■ **BRIEF**
Keep the supplied text going from its last sentence.

■ **SUPPLIED DATA**
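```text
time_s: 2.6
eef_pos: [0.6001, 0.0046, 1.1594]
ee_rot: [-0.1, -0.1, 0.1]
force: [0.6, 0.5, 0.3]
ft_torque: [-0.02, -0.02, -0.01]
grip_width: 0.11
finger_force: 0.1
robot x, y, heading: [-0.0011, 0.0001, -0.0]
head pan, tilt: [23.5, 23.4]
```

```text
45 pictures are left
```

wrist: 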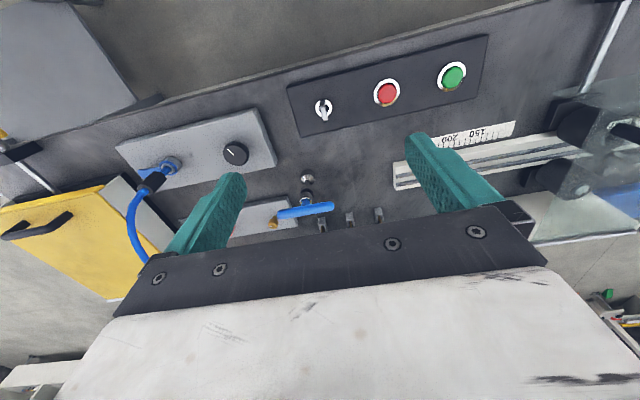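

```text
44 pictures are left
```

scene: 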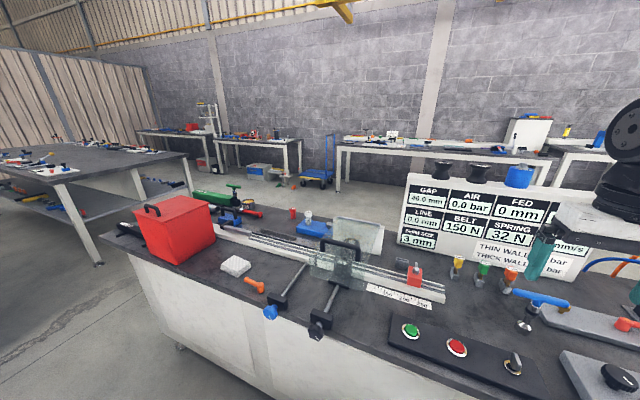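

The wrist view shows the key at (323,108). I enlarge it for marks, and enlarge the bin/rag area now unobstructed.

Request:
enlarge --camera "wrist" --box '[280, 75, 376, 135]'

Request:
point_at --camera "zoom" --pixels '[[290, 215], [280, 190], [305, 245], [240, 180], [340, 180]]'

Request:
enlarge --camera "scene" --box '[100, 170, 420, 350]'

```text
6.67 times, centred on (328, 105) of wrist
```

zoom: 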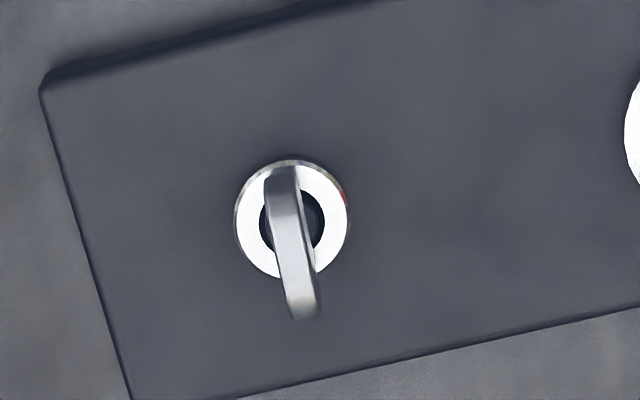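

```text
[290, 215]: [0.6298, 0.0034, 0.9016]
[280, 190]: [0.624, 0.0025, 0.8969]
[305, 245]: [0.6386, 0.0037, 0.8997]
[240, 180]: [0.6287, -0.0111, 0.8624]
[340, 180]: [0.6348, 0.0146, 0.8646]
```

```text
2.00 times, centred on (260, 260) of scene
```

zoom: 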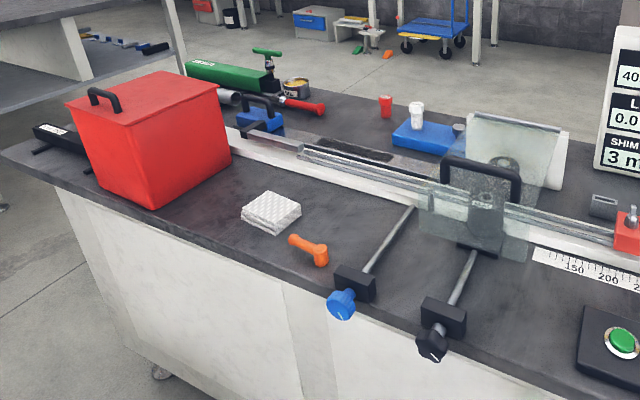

■ **SUPPLIED TEXT**
I carried on for twenty-five slightly unpleasant minutes and stopped calling right at 7pm. That was all I could handle for the evening. I closed my computer, lit candles and started cooking us pasta. I danced around a little and asked the negative energy to make its way out, because I’m that girl. Then I stood in the center of our living room and at the center of my little life and felt so much gratitude that there is no world in which I would call a stranger on the phone an idiot. I felt for this man and this woman too who had so much pent-up anger in them, that they would quickly spew it on to a stranger on the phone. It really is cowardly, but I understand why. It is not easy to exist right now, most people feel unsupported and unsafe. The delicate balance of our ecosystem is threatened and shifting beneath our feet. It was something to feel though, in those split seconds on the phone with them, how quickly they made me feel small. Their anger did feel overpowering to me at first. But once I let it in, I realized that the energy they thrust upon me, was theirs, not mine. It felt cheap, like fast food. Like they had gotten their hit of adrenaline by lashing out, but it would sustain nothing, it would give life to nothing, other than more of the same of that energy or exhaustion.
I wonder if these people know that they too, are going to die, and that is no way to live. I wonder if these people know that their fate is my fate, and I want the best for them. I wonder what these people like to read, if they have the same breakfast every day, or if they also like shitty reality TV dating shows. I wonder if these people, like me are excited that it is soup season again. I wonder if these people have enough money this month to pay their bills. I wonder if these people have so much money that they are concerned about tax cuts to the wealthy. I wonder how that man got to where he is in life, to call me, a person who he knows nothing about, an idiot. I wonder how we got here as a country. I wonder when the leaves on the tree outside our window will turn fully yellow. I wonder what will happen in November. I wonder if the tree will have dropped its leaves by election day. I wonder if I took too much Advil this week. I wonder what my grandmother would think about our cat, it would be her 100th birthday today, and she loved her cat Cookie. I wonder if this is the last week of tomatoes at the market. I wonder where we’ll be this time next year. I wonder. I’m not sure. Who knows.

■ **ANSWER FOR THIS EXERCISE**
Gracie, I loved this so much. I was in deep reflection last week after my letter. In anger, I called the former president some names, and then I realized that, in some ways, I am no better than him or the man who called you an idiot. I think a lot about how we got here. Or how the man felt after he called you an idiot—did a tinge in him arise, nudge him, and say that wasn’t right? I wish we, all of us, remembered that before blue and red, before black and white, before everything, we were created out of love first.
Thank you for your beautiful words this morning. My heart needed them.
Gracie, every time I read your words I can feel your warm heart through them, and your softness and your love.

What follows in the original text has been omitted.